▶ DATA SEGMENT:
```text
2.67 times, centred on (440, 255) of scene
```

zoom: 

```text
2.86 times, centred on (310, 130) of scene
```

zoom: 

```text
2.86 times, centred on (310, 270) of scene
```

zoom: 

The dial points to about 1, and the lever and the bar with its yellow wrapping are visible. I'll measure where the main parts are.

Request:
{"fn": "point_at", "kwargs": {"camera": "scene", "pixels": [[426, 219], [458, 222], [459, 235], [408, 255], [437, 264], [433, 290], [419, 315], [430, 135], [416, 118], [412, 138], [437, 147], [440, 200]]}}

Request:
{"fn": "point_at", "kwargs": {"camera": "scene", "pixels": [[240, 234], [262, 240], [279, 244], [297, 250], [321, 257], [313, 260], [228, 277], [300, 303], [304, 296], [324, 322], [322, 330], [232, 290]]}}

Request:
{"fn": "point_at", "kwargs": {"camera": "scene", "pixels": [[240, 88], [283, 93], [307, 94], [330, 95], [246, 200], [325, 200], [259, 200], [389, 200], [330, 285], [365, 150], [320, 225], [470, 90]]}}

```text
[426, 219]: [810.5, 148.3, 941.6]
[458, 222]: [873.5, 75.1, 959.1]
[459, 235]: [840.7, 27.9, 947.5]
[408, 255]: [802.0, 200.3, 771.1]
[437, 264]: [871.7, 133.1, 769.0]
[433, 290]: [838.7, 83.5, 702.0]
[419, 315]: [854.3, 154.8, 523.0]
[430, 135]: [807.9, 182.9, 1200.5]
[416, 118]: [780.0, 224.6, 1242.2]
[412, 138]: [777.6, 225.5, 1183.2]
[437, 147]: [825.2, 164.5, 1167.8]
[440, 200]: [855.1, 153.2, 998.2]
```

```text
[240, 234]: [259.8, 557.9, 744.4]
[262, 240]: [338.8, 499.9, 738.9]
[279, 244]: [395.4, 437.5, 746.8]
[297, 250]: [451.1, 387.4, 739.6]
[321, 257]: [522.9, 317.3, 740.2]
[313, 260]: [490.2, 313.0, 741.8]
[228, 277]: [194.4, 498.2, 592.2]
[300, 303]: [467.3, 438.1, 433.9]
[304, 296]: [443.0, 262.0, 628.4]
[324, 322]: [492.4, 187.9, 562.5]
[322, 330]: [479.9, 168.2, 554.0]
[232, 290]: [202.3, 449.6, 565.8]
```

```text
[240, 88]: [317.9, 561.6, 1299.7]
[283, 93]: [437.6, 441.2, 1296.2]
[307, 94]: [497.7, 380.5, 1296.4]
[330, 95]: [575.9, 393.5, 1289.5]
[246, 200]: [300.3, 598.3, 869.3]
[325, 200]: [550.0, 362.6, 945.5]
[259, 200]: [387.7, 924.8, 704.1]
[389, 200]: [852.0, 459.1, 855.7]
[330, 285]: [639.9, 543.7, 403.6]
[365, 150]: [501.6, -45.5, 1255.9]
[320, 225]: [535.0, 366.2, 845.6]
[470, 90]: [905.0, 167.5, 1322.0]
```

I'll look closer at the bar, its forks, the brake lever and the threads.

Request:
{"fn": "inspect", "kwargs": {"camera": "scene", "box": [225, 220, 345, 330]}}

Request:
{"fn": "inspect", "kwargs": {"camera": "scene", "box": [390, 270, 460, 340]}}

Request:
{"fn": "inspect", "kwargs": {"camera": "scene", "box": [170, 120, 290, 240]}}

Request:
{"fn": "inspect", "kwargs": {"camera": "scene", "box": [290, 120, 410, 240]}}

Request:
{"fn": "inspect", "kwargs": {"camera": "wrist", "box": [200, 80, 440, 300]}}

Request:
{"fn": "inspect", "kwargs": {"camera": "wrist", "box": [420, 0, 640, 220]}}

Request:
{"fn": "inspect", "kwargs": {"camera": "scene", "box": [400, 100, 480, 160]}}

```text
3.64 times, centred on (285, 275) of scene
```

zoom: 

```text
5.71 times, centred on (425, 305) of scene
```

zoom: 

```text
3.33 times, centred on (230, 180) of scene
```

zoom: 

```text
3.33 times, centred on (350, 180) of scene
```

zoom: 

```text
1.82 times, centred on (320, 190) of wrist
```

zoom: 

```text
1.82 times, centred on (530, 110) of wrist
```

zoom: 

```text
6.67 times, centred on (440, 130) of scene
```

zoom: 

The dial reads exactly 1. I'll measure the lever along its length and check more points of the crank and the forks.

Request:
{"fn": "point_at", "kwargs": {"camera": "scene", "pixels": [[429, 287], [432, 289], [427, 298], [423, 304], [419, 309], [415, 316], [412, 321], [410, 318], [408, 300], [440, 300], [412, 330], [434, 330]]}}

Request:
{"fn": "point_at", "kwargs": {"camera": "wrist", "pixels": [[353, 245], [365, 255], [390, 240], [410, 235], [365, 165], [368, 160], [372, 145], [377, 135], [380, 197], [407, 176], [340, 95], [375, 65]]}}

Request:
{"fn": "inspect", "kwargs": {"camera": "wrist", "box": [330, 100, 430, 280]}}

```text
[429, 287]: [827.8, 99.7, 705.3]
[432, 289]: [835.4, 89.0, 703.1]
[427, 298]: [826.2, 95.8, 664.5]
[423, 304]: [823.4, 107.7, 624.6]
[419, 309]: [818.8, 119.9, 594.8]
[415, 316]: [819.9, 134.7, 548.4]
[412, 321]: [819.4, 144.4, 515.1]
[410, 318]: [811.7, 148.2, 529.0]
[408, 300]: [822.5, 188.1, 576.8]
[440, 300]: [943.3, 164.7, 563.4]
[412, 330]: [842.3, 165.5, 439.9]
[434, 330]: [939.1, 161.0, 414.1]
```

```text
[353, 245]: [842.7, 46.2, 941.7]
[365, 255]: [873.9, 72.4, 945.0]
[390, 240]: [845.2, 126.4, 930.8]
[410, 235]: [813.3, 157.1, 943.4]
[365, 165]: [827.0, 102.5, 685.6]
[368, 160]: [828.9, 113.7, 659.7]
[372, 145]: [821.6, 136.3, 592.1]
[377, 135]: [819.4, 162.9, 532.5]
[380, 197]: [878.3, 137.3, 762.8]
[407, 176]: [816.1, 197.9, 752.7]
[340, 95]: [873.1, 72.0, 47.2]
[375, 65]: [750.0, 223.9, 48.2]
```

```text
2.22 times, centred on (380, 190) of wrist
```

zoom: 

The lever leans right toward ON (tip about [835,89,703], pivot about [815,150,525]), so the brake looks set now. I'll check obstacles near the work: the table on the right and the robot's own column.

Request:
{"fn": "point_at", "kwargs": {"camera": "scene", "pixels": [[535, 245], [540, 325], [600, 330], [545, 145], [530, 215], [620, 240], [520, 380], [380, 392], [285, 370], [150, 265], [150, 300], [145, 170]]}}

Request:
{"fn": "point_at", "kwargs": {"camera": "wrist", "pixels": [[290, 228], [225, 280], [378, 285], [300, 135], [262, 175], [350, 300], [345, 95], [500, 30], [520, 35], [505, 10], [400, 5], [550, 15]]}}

▶ WHAT IS REQUIRED:
Reproduce all of the material above word for word.

▶ FINISHED EXERCISE:
```text
2.67 times, centred on (440, 255) of scene
```

zoom: 

```text
2.86 times, centred on (310, 130) of scene
```

zoom: 

```text
2.86 times, centred on (310, 270) of scene
```

zoom: 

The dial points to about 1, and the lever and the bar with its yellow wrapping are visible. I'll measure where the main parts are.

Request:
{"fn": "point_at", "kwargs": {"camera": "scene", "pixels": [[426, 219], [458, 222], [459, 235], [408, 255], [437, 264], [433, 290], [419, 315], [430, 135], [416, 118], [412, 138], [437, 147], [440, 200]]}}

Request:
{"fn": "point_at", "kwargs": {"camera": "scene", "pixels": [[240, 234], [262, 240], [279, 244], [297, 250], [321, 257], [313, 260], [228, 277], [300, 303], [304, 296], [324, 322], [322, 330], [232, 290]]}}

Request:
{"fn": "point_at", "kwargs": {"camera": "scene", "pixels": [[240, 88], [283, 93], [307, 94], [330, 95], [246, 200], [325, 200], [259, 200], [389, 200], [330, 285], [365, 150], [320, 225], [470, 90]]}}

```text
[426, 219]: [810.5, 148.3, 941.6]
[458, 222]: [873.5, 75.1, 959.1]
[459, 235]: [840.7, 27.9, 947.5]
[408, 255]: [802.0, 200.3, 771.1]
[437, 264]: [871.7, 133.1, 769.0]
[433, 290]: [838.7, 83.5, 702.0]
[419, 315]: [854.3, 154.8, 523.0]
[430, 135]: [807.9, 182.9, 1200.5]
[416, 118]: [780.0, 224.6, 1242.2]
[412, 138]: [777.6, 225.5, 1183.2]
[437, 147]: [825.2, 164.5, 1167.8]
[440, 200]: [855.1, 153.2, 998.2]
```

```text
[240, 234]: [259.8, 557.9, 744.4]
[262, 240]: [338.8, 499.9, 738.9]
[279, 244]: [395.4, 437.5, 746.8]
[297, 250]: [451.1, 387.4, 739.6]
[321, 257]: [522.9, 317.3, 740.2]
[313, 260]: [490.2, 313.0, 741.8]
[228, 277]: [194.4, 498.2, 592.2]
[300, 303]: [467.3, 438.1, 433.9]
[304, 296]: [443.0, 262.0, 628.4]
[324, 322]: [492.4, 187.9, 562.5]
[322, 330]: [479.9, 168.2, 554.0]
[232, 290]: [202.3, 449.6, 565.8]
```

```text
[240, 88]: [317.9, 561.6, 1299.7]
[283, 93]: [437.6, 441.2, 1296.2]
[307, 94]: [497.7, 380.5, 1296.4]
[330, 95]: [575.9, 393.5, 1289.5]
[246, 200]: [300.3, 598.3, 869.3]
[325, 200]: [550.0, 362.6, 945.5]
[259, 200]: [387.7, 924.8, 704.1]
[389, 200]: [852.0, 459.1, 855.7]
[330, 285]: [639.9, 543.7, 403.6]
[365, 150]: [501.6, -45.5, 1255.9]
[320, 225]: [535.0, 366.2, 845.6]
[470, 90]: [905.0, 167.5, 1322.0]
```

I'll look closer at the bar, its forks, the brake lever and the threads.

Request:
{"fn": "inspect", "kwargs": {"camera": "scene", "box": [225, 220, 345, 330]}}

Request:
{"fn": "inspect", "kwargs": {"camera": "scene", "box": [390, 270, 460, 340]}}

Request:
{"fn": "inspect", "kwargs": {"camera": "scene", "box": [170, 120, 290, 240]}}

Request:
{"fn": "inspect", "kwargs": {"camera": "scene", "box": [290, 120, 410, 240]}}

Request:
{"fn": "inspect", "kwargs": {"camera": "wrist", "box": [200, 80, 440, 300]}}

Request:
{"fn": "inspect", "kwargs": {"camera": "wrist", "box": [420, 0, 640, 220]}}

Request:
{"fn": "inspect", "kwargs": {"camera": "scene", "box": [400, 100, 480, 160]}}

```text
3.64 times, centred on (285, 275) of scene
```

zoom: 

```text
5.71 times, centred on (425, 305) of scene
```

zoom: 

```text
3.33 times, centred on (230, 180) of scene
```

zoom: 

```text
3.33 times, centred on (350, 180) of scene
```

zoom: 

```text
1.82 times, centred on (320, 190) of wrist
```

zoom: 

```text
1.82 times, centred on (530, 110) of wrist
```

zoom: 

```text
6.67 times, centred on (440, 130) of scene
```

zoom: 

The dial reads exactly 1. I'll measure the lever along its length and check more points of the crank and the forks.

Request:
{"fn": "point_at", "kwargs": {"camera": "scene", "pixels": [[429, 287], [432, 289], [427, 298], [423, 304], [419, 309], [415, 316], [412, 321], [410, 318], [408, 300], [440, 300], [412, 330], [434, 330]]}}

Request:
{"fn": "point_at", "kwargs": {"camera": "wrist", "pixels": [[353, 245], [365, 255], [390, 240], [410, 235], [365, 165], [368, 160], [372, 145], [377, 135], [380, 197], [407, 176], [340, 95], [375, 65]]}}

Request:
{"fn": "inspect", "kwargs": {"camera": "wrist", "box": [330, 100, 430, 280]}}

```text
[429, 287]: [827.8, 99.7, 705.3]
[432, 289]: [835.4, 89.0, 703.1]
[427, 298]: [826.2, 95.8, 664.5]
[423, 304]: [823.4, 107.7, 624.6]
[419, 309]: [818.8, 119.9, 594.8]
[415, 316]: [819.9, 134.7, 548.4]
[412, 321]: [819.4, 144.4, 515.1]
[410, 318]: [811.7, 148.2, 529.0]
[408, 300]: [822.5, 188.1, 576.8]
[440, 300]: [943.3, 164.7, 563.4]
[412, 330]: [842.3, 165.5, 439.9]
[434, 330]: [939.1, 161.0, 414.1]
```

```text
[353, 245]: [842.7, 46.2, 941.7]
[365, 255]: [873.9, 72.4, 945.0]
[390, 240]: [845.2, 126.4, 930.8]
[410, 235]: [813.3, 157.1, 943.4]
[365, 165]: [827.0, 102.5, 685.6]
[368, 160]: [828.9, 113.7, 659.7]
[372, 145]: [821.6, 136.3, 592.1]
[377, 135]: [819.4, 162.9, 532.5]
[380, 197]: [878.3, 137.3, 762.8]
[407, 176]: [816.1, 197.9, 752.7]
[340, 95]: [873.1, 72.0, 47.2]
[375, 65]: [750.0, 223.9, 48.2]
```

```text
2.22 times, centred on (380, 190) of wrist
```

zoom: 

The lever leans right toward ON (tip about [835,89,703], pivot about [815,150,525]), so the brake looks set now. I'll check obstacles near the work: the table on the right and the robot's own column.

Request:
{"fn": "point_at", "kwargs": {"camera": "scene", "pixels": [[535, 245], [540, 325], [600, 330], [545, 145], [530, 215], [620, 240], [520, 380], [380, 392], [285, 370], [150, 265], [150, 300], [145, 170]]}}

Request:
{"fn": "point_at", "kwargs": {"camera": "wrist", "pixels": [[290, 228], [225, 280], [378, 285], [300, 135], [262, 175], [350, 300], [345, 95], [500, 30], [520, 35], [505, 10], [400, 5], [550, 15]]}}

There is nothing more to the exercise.